The councilwoman, who represents the neighboring district, charged that Mr. Levin is simply playing to the anti-development crowd and is blind to the benefits of the development.
“I think people have a very difficult time understanding what is the issue that would allow for Council Member Levin to be able to support the project, considering that there’s so much being offered,” she said by phone Monday. “The most affected constituency is within my district. He is catering to the needs of those that have opposed in the past any type of rezoning and who would want for perhaps the remaining areas … to be rezoned for their self-interest in property value.”
Ms.
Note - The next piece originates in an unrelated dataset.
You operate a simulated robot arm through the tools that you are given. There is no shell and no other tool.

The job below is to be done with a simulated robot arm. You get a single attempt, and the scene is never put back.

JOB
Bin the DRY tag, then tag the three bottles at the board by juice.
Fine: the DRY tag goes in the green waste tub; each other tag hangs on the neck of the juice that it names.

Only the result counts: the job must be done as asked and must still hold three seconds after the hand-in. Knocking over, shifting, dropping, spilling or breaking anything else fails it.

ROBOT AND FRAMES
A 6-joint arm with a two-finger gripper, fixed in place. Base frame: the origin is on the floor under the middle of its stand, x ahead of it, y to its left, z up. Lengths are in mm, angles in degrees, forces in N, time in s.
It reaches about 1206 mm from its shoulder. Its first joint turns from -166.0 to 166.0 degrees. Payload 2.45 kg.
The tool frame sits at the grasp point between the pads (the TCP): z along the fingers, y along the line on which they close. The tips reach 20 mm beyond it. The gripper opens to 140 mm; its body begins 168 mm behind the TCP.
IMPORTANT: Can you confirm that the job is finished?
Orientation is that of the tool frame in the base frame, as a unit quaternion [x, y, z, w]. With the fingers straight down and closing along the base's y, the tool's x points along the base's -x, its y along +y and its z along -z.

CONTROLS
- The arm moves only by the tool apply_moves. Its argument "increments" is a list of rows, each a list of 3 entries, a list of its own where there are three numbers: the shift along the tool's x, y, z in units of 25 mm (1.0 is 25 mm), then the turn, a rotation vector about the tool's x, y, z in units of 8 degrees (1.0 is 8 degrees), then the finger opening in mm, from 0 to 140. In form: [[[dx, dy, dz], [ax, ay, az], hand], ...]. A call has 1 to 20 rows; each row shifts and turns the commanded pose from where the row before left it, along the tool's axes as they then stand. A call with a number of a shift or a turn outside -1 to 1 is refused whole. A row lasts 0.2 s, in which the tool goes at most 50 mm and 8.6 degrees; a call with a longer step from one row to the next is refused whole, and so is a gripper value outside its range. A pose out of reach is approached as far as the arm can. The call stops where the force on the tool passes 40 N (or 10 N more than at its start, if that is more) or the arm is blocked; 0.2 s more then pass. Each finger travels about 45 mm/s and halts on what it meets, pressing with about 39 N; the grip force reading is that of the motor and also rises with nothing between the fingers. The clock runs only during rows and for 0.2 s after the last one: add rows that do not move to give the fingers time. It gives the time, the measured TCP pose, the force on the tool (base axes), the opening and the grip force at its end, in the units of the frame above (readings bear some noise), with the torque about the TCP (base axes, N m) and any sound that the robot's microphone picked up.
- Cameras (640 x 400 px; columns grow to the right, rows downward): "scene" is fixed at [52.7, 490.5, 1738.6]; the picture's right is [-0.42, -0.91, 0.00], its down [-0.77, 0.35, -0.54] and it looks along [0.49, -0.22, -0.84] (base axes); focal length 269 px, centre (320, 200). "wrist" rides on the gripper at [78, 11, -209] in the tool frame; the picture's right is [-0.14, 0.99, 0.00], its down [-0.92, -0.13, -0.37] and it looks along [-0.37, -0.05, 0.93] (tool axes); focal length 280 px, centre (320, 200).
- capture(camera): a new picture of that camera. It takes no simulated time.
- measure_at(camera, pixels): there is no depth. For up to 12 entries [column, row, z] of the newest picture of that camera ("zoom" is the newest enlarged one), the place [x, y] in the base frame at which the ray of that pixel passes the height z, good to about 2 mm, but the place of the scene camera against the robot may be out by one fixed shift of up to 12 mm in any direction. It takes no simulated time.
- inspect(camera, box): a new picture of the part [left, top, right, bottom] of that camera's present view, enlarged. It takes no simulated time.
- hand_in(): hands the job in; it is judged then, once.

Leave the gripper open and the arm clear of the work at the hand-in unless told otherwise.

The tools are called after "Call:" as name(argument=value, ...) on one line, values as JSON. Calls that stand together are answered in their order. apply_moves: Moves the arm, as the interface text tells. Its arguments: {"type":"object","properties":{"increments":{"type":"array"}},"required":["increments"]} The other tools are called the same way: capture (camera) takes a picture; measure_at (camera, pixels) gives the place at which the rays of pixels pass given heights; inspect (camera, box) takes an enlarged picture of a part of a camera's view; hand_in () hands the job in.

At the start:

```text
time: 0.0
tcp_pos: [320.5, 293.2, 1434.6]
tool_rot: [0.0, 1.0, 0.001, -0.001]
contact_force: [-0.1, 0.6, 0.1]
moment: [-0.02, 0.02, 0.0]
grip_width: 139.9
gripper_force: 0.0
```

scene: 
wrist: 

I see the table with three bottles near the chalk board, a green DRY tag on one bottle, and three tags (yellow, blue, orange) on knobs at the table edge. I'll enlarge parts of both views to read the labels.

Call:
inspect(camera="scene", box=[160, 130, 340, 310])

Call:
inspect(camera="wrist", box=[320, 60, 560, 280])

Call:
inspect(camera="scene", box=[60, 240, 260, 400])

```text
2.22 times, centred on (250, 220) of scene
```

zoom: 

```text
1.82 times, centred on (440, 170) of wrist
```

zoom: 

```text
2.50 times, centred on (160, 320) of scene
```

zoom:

Reyna initially was against the development when it was first announced. She said she was ultimately swayed, however, by changes the developer made, including the addition of homeownership apartments.
Mr. Levin, asked about the skirmish with Ms. Reyna, declined to snipe, only taking a subtle jab at her change in position. “I have had the same position on this development,” he said. “The point of taking a reasonable position is that it’s easy to stand by because it does not change with the political winds.”
However the negotiations go between Mr. Levin and CPC, the firm has clearly played the political game well up until this point.
CPC executives, led by senior vice president Susan Pollock, won over numerous religious and nonprofit groups, which lauded the affordability levels. CPC has hired at least four consultants to handle relations with the city, politicians and the neighborhood, including Kasirer Consulting and Geto & deMilly. All told, the developer has paid at least $1 million in lobbying expenses since 2006, according to filings.
As to where the project goes from here, CPC must now negotiate with Mr. Levin to see if there is, indeed, a deal in which he and Mr. Lopez are willing to participate in.
“We have engaged in incredibly intense community involvement for over five years,” Ms. Pollock said. “We genuinely hope to engage in a dialogue with them in the coming days and reach accommodation on this, because it would be in no one’s interest to see this go down.”